Before the invention of the cradle scythe, or grain cradle, people harvested grain with a sickle or a scythe. Using a sickle, the reaper would grasp the stalks with one hand, cut them with the sickle in his other hand, and place the cut stalks into a windrow. If he used a scythe instead, he didn’t have to stoop over to mow the grain. But then the cut stalks fell to the ground every which way and he had to go back and gather them into an orderly windrow later.
First patented in 1823, the grain cradle is a scythe with a claw-like cradle attached. The three to six iron fingers of the cradle parallel the length and curve of the scythe blade. A snead attaches the cradle fingers to the blade end of the scythe handle. The cradle catches the grain each time the mower swings the scythe. The mower then tilts the cradle and drops the cut stalks, already oriented in the same direction, into the windrow. An experienced cradler could harvest two acres of wheat per day.

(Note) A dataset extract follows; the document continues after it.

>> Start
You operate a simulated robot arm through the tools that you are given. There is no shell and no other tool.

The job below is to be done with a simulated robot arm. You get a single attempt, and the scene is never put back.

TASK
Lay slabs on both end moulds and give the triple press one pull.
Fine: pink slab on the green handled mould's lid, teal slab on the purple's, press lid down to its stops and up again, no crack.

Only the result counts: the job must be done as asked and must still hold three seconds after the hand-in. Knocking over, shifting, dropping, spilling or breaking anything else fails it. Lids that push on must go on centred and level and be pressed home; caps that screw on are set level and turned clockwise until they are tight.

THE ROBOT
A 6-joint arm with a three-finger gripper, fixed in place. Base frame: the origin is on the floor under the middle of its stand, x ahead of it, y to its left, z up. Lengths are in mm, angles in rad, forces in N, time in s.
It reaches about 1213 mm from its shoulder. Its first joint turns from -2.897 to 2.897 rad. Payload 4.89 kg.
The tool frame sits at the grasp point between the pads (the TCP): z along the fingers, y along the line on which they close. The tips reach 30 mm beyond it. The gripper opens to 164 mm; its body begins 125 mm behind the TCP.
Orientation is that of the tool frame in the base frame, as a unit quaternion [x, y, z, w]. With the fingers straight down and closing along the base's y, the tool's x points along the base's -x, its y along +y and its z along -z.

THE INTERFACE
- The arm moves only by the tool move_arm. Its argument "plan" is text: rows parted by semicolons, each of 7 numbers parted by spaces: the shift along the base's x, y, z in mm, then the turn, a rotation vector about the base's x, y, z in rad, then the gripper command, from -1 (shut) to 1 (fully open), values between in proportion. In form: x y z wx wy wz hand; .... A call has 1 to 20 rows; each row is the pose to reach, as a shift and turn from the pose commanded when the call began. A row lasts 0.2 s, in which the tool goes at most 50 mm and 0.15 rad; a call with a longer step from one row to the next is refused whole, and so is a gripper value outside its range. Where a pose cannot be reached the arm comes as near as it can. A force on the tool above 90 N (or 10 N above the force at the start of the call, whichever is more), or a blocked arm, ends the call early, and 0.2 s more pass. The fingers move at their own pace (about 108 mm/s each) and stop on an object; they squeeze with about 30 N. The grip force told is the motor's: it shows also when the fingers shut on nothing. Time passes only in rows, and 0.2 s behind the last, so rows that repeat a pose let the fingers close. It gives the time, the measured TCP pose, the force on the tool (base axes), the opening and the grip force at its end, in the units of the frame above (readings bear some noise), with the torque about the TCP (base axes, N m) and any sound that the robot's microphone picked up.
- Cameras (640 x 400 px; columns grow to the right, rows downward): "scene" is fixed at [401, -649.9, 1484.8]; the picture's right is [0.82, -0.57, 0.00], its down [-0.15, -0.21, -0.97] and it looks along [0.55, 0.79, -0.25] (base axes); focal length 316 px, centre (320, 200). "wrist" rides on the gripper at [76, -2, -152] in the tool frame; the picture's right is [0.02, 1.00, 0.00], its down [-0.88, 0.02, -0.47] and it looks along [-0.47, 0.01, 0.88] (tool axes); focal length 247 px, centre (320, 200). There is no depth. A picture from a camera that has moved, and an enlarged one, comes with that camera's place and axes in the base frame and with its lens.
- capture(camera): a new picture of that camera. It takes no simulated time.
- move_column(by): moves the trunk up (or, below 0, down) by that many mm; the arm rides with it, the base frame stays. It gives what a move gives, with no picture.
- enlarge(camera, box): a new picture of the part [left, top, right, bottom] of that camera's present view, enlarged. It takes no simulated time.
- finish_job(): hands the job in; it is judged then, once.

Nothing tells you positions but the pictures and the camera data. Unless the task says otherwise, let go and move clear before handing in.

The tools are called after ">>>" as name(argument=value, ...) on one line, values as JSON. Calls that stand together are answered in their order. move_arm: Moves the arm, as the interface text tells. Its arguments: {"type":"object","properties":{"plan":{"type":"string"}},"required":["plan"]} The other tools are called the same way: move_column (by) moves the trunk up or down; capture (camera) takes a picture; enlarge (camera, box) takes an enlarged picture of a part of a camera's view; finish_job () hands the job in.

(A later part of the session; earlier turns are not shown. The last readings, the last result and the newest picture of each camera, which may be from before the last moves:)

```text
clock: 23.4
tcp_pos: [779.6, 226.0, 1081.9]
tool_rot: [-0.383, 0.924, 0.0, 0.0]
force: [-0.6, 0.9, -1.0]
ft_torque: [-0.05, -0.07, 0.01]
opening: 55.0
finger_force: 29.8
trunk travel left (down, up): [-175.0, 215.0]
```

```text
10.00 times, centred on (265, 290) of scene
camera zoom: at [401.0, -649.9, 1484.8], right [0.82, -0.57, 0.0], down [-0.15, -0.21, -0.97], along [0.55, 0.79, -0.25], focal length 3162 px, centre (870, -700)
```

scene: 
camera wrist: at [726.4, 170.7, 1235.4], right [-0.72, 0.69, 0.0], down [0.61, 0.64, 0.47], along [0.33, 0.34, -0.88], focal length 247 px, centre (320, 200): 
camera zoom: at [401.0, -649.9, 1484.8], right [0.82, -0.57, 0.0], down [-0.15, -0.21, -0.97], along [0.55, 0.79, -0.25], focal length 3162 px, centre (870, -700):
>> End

The owner of the grain cradle shown above, John G. Kluge, was born in Germany in 1836. He and his parents immigrated to the United States around 1850 and came to Collinsville in 1852. John was a jack of all trades: miner, farmhand, blacksmith, carpenter. He and his wife Maria (née Kuhlenbeck) raised three sons in Collinsville. Two of his sons opened the Kluge Brothers hardware store in Collinsville in 1893. The grain cradle was donated by grandson Harry A. Kluge, a civil engineer and vice-president at the First National Bank of Collinsville.